Combining (30), (39), and the fact that $f({\mathbf{D}}_{\mathbf{X}}^{\ast },{\mathbf{D}}_{\mathbf{Y}}^{\ast })=-\frac{n}{\lambda (1-\lambda )}$ shows $\frac{d{h}_{\lambda }}{d\lambda }\le 0$, which completes the proof.

5. Conclusions

We have generalized an extremal result by Courtade and Jiao. It is worth mentioning that recently Courtade [24] found a different generalization using the doubling trick. So far, we have not been able to prove this new result via the monotone path argument. A deeper understanding of the connection between these two methods is needed.
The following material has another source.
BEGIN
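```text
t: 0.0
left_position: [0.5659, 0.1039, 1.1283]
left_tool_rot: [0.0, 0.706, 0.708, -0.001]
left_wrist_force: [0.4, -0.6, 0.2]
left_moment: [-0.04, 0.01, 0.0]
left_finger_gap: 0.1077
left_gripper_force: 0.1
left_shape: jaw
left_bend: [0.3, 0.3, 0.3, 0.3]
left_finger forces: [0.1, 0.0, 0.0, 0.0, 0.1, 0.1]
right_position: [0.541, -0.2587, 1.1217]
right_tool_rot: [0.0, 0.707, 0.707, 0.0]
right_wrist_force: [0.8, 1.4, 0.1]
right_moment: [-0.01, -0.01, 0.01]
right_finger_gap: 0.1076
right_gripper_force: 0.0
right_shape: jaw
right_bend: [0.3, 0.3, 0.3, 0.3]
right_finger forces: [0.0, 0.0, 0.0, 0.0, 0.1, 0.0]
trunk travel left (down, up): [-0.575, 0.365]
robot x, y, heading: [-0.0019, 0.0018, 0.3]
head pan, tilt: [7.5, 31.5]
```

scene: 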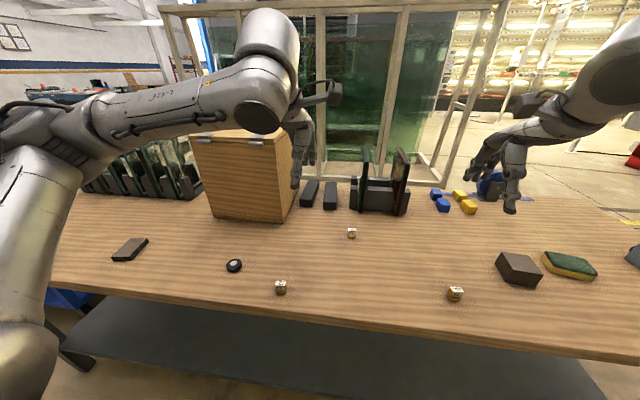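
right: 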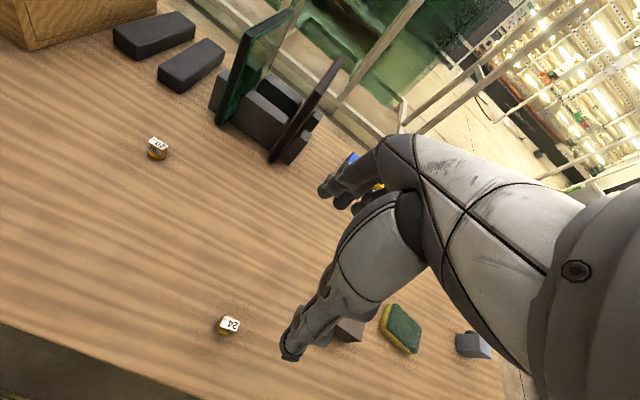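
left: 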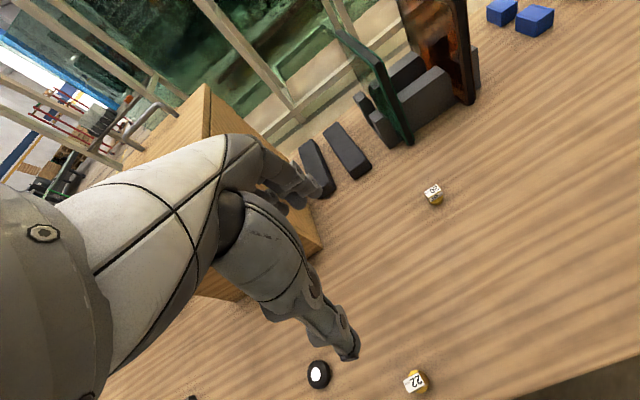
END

It is conceivable that the convex-like property revealed by the monotone path argument and the subadditive property revealed by the doubling trick are manifestations of a common underlying mathematical structure yet to be uncovered.